Here’s where experienced thriller readers start compiling a suspect list, and testing it against the growing weight of evidence. But Jones offers us a cornucopia of possible suspects. Mia’s two best friends have begun acting squirrely, for instance, each in their own way. Mia also has two bosses who each conform to different stereotypes of why you can’t trust management. An enigmatic stranger has begun watching Mia at work.
Then there’s Adam. Mia hasn’t actually met him yet, only interacted with him online through the dating app and social media. He begins the relationship with the pickup artist’s trick of negging her. Mia initially sees through that. But Adam responds with an eloquent spiel about how he, too, was once chronically overlooked in today’s fast-paced and deeply inauthentic society. He only wants to help her escape her self-imposed shackles.
L.R. Jones |
If this seems like a confusing cast of thousands, I won’t argue. Introducing all the moving parts in Mia’s life takes forever, giving this book an extremely long first act. Only somewhere around the halfway mark does Jones quit clearing her throat and begin the thrilling part of this supposed thriller. Though in fairness, once Jones begins moving, she begins moving hard. Her villain, once introduced, plays Mia like a fiddle.
Jones provides Mia with a remarkable antagonist. The enemy claims to value Mia’s well-being, and targets villainy at whatever prevents Mia living to the fullest. But the enemy also gives conflicting cues. “I want you to assert control in your own life,” the villain tells Mia, while simultaneously literally picking Mia’s wardrobe and scripting Mia’s interactions with the various people controlling her life.
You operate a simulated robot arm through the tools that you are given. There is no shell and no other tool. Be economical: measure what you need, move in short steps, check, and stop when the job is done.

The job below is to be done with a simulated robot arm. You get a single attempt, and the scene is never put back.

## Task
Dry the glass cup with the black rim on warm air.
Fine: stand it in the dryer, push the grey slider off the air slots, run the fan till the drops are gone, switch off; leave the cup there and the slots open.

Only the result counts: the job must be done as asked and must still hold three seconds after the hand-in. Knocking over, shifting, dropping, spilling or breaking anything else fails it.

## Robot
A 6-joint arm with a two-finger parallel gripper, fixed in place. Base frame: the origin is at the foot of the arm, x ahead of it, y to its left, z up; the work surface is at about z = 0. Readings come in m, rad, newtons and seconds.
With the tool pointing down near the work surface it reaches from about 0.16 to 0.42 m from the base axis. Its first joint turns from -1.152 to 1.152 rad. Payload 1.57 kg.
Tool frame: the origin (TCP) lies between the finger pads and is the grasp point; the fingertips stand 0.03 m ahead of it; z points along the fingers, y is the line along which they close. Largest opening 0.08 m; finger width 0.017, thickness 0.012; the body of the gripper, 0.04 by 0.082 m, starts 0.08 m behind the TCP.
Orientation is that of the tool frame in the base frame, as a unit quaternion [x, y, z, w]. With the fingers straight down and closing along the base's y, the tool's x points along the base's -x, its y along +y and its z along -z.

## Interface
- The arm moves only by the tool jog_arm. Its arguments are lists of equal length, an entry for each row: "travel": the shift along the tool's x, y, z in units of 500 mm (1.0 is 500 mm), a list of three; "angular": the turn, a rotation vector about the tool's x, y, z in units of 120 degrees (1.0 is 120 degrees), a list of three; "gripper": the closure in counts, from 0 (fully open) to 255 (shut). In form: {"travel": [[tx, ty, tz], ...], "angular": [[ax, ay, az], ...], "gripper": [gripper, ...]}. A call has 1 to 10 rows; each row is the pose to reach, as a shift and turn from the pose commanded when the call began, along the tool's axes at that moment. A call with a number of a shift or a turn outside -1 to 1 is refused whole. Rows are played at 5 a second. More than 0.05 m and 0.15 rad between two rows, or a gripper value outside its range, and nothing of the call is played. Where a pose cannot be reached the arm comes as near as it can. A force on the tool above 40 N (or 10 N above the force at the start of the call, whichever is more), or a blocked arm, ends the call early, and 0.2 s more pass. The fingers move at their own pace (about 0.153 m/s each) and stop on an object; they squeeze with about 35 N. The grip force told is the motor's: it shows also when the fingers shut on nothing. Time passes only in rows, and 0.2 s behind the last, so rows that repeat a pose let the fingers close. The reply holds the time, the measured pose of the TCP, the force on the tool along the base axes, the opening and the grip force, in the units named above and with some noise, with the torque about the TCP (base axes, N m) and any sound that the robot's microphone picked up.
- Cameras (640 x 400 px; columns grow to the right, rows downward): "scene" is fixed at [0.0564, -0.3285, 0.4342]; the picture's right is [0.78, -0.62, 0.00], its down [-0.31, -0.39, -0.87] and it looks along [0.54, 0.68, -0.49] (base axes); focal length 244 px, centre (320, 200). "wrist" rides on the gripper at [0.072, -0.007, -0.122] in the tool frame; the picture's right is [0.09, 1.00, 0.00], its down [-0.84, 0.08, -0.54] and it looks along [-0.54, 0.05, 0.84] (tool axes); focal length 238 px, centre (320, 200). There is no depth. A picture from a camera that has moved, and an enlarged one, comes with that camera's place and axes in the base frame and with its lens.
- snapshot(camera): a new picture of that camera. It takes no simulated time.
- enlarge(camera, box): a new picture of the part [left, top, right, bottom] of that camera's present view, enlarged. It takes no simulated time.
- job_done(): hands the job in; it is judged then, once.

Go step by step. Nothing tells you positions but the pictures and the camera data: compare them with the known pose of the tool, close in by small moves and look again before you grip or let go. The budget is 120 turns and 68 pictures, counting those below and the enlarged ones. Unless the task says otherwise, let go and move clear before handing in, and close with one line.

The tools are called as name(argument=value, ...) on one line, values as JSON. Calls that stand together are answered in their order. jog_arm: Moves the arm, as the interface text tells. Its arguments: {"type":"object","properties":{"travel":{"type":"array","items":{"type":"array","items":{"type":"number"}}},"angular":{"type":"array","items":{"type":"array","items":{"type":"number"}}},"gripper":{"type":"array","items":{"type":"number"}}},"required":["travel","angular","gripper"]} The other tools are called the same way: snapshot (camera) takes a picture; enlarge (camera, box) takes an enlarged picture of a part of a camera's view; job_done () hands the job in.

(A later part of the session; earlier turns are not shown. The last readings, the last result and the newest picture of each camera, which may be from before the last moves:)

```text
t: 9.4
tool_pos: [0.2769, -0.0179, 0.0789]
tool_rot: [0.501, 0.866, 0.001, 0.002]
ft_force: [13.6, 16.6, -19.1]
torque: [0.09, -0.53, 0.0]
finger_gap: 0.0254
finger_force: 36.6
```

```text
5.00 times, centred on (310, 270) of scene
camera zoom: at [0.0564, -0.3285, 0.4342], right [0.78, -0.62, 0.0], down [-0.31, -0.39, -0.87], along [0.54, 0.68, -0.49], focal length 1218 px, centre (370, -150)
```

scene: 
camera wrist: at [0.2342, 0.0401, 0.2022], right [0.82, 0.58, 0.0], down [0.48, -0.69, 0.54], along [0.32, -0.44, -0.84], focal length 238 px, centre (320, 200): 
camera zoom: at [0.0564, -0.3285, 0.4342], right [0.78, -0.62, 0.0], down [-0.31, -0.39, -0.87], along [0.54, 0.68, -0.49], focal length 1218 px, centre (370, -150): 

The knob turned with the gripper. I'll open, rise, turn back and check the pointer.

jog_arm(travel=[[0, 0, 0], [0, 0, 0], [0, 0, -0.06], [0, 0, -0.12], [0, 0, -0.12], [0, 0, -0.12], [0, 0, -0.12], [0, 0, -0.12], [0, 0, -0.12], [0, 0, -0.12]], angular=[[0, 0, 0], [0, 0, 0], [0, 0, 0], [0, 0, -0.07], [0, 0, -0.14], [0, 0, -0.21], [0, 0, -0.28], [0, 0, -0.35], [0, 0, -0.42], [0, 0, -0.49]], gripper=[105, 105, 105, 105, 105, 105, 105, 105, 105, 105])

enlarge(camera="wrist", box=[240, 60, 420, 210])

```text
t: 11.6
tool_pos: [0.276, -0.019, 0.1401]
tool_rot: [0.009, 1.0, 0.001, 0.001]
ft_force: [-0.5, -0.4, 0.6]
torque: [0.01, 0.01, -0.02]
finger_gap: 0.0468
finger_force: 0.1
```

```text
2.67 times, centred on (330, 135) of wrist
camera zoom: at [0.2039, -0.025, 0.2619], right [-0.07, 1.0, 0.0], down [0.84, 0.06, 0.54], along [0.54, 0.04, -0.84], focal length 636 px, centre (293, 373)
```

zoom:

We readers with our suspect lists start getting confused. The antagonist is intimately aware of Mia’s daily activities, and provides running commentary, while remaining strangely invisible. How, we wonder, can somebody be seemingly as close as Mia’s elbow in her workplace, social activities, and home, while remaining wholly unnoticed? Don’t worry, Mia notices this too, and her trajectory moves from horror to determination to paranoia.
Remember the Joe Eszterhas comparison? I don’t make that lightly. Jones creates a multi-layered story of distrust so complete that, like Eszterhas’ most famous movies, the resolution is almost certainly disappointing. It relies on characters keeping secrets, but not the ones they’ve let us believe they’re keeping. And, I cringe to write this. It relies on conflating mental illness and trauma with moral weakness.
I’m trying not to reveal too much because, when Jones’ narrative works, it works well. Audiences who love character-driven thrillers will appreciate plenty herein. But in the final resolution (and extremely talky denouement), Jones reveals an Eszterhas-like belief that humans will inevitably repeat the mistakes of their past, unless compelled to change through violence. Jones hints at that in earlier chapters, but her resolution makes it explicit.
Again, the right audience will appreciate Jones’ story. It’s character-driven rather than shocking, and nearly all the violence occurs offscreen. The appeal isn’t violent horror, but the paranoia and self-doubt Mia experiences as she, like her audience, struggles to reconcile the conflicting evidence. But the culmination is so thoroughly unmoored from anything that came before, that I fear experienced readers will sit in disbelief and, like me, throw the book.